Understanding the exact location of a risk is critical for insurance companies. Yet the process of achieving this can appear complicated and challenging.
To explore some of the solutions that insurance companies can deploy, Digital Journal spoke with Berkley Charlton, VP of Product Management at Smarty, an address data intelligence company.
Charlton outlines the role that geocoding and PUIDs play in revolutionizing peril risk assessment for insurers.
Digital Journal: How is rooftop geocoding essential for insurance companies to accurately price risk in areas prone to significant perils like hurricanes and wildfires?
Berkley Charlton: Understanding the exact location of a risk is critical for insurance companies. The risk profile of a commercial or residential building can vary greatly depending on the actual position of the structure within a property’s boundaries. Rooftop geocoding returns the precise geographic coordinates of each insured structure, allowing insurers to better estimate exposure to specific perils like coastal storm surge, flood, or wildfire risk. This granular approach of pinpointing to precise geocoordinates enhances risk assessment accuracy and supports more accurate pricing models.
DJ: What are persistent unique identifiers (PUIDs)? How do PUIDs and rooftop geocoding intersect to improve the process of pricing risk?
Charlton: Persistent unique identifiers (PUIDs) are consistent numeric codes assigned to an address location. A PUID will remain constant over time, and will not change even when address components such as street names, city names, and postal codes do change.
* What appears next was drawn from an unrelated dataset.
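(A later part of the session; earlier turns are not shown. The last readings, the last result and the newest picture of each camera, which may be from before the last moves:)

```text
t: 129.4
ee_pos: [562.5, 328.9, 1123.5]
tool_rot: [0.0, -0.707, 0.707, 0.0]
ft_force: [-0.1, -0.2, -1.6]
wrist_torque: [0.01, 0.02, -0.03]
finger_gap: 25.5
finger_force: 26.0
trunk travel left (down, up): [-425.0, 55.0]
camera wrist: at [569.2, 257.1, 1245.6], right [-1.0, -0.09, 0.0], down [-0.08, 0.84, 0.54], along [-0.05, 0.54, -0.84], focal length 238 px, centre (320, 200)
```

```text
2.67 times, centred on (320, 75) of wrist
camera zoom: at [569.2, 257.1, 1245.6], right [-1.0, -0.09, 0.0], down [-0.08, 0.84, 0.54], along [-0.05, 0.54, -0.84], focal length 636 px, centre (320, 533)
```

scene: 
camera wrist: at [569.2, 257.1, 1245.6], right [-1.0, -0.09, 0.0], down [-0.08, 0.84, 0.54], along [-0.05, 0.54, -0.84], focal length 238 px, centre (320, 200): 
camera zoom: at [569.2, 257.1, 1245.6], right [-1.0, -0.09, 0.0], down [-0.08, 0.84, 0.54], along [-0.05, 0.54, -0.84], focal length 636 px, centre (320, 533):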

When all addresses are linked to a PUID, actuaries can more efficiently model and re-model geographic risk by linking many risk factors to the same location linked to a PUID that doesn’t change over time. Underwriters will be able to quickly and accurately price policies to risk data already linked to a PUID, eliminating operational overhead and increasing accuracy. Loss ratios will improve, and risk will be priced more accurately.
DJ: With wildfire regions expanding to Florida, New Jersey, Tennessee, and the Carolinas, how are insurance carriers leveraging address technology to improve ongoing risk assessments in these areas? How frequently do they reassess risk profiles?
Charlton: As the US population grows, it also expands into areas more prone to wildfires. Wildfire risk is very dependent on micro geographies. Consequently, wildfire modeling requires the most accurate geocoding possible to understand and predict risk accurately.
DJ: In what ways are advancements in address technology improving the granularity of data available for underwriting and risk management in wildfire-prone regions? What other tools are available to insurance carriers to improve risk assessment?
Charlton: Advancements in address technology boost data granularity for underwriting in wildfire-prone areas by providing precise property locations and environmental details like vegetation and topography. When addresses are enriched with additional property attributes, including roof type, structure type, number of out-buildings, etc., insurers can assess wildfire risks more accurately based on having a more complete understanding of structures associated with a location.
Beyond address-level rooftop geocoding, spatial analysis with satellite imagery and predictive analytics using real-time data and risk models will improve overall risk analysis and underwriting strategies. These resources help insurers understand and manage potential wildfire impacts more effectively.
DJ: What future innovations in address technology and geocoding do you foresee that could further revolutionize the insurance industry’s approach to the risk assessment of various perils?
Future innovations in address technology and geocoding could significantly transform risk assessment in the insurance industry. Enhanced AI and machine learning integration with geocoding systems could provide real-time, predictive risk analysis by analyzing environmental data such as vegetative growth, slope, and soil conditions. Advanced geospatial analytics can offer dynamic risk mapping, adjusting to changing conditions like severe weather patterns in real-time.